Embodying Space/Time    


There is no such thing as a purely visual experience. It is impossible for a human, a being of volume and constantly in motion, to view space objectively through a single place, without embodiment, and without experiencing stimulation of the other four senses. My project aims to broaden the horizons of the field of Visual Studies. While it is imperative to understand vision from the perspectives of cognitive science, psychology, philosophy, art history and from our own art-making experiences, this field of study still remains myopic. That is to say, Visual Studies only encompasses one aspect of the human experience: the sense of sight (and, of course, all of its physiological, psychological, and cultural components). While the field of “Experiential Studies“ would be futile to explore in it entirety, my project provides an experience of a visual study re-united with other senses, distilled into a discourse on architecture. In short, I explore the premise of four-dimensionality in architecture, in human nature, and in the relationship between the two.

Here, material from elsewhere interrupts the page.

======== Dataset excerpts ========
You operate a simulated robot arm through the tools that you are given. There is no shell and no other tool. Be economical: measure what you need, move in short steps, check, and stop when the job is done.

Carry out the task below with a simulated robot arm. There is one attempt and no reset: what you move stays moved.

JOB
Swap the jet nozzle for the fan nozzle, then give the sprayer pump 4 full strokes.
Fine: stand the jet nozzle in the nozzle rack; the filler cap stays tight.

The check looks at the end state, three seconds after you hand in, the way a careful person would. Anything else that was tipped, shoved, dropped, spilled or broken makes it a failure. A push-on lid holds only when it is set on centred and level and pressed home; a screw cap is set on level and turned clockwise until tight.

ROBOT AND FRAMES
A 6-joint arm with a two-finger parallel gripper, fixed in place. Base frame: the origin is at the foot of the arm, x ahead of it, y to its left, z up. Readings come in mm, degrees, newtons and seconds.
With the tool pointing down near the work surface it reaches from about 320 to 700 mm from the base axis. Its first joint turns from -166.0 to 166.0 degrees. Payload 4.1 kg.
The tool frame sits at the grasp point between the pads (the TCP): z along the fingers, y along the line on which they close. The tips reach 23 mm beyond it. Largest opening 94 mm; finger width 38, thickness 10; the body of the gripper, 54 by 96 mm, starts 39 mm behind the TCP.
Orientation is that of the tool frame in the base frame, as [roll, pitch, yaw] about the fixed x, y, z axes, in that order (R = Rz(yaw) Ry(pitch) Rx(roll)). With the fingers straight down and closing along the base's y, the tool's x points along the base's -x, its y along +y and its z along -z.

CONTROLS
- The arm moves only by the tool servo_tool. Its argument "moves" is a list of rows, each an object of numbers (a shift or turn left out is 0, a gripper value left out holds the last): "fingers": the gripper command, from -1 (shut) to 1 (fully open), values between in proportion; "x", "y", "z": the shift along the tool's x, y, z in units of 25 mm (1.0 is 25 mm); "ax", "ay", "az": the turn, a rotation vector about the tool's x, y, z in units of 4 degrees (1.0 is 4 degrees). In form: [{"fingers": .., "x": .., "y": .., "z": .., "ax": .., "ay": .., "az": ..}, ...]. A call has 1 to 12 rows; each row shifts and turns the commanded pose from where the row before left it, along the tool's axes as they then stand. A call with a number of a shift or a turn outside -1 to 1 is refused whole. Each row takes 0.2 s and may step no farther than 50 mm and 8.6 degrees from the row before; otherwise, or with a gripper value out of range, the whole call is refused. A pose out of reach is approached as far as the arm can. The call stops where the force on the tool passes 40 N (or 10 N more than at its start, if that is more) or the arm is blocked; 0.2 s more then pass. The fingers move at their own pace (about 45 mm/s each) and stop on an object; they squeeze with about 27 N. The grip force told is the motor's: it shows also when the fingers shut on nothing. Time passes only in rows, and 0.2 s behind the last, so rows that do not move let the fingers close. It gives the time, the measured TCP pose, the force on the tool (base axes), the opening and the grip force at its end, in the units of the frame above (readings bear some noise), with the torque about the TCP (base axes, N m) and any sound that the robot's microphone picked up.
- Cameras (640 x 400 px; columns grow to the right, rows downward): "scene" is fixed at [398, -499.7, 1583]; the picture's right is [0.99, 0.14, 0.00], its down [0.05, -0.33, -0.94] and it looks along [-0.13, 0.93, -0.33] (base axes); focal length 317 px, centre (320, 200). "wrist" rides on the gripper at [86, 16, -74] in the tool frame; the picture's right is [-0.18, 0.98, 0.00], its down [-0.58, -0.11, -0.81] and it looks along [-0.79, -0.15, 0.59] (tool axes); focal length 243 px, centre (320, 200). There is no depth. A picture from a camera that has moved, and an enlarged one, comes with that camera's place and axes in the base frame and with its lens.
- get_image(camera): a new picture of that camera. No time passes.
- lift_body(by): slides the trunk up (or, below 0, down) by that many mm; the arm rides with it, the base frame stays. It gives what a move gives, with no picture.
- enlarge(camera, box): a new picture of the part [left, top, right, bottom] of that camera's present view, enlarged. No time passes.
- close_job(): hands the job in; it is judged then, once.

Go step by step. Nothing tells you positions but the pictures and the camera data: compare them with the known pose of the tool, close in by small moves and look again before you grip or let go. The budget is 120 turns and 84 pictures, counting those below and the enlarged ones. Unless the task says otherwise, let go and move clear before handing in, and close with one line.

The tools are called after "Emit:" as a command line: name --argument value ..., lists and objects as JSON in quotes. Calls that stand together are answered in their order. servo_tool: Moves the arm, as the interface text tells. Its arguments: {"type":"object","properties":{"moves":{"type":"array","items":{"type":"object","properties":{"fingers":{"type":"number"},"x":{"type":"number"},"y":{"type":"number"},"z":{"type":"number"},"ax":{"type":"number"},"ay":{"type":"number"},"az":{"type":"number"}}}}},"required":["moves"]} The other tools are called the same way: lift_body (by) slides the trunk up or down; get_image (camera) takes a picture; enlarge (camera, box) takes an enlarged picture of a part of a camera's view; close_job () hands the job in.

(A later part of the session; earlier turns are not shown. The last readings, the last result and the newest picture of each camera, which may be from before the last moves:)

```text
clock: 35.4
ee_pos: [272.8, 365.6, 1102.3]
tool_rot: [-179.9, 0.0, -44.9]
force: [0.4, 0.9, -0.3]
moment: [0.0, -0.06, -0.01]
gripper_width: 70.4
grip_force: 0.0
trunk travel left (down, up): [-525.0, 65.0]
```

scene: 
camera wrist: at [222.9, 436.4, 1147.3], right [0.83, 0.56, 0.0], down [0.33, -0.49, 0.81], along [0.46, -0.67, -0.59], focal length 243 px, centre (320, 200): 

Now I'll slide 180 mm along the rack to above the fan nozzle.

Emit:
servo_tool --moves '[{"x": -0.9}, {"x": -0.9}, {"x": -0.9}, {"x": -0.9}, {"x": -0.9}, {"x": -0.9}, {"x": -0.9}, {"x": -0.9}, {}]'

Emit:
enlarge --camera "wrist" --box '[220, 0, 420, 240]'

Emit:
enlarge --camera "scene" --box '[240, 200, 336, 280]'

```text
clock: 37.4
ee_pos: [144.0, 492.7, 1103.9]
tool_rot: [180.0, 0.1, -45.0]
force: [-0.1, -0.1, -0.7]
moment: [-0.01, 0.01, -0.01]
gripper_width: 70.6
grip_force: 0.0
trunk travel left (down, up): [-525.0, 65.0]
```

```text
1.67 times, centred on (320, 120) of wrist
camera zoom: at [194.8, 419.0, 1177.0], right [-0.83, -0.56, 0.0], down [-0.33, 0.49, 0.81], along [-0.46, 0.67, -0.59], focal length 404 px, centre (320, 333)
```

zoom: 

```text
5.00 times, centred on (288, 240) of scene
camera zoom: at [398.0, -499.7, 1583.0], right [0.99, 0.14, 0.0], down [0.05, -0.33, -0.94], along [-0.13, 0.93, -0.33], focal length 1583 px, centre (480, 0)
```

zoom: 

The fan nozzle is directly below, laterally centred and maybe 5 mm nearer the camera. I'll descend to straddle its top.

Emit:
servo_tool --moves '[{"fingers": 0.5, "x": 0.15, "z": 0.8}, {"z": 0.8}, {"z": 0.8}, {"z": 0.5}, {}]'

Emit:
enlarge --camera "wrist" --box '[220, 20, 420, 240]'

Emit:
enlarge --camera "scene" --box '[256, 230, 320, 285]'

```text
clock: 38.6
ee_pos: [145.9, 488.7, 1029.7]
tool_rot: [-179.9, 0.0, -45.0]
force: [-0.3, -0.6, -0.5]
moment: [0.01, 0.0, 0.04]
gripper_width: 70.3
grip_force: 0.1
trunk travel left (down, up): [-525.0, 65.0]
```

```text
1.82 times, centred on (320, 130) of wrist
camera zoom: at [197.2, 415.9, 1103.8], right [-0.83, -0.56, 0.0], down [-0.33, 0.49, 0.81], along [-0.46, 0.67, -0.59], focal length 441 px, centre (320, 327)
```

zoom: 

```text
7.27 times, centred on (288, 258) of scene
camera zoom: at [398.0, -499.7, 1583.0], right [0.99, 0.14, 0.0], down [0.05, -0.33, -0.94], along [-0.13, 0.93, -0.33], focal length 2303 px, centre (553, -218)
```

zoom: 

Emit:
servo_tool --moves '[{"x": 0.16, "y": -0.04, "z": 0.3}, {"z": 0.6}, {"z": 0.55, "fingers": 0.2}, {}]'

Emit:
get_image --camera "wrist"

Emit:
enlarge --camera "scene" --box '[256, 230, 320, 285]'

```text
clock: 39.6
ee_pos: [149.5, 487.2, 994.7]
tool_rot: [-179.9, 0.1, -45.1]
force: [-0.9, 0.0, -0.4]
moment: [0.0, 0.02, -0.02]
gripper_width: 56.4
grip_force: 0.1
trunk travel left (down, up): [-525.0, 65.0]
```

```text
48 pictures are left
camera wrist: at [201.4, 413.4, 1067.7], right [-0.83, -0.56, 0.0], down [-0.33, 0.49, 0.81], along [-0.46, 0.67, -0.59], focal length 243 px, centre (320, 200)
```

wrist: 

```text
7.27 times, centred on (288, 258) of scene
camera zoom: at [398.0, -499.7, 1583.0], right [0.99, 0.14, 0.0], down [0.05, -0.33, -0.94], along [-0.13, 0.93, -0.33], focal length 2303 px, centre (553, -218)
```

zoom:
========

The four dimensions of space (height, width, and depth) and time are found both intrinsically to the human experience. Excluding human perspective, architecture is temporal simply because it exists in the world. External environmental factors are constant and unavoidable. A building does not sustain itself in a single time of day, but rather with a range of hues from diverse light sources that vary between hours of a day and between months, years, decades, and infinitely far. To understand the relationship between four dimensional architecture and the four dimensional human exprience, Sigfried Giedion claimed that the best simulation was film. While film encompasses a temporal quality that photography never could before it, the moving image merely belongs to a picture plane and still leaves the experience of architecture as a myopic one. Ultimately, the only way to truly experience the four dimensionality of space is through embodiment—a sense that includes not only the visual system but hearing, touch, and all other senses.


Sector C: Art Practice and TechnologyAdvisers: Lothar Haselberger (ARTH) | Daniel Snelson (ENGL)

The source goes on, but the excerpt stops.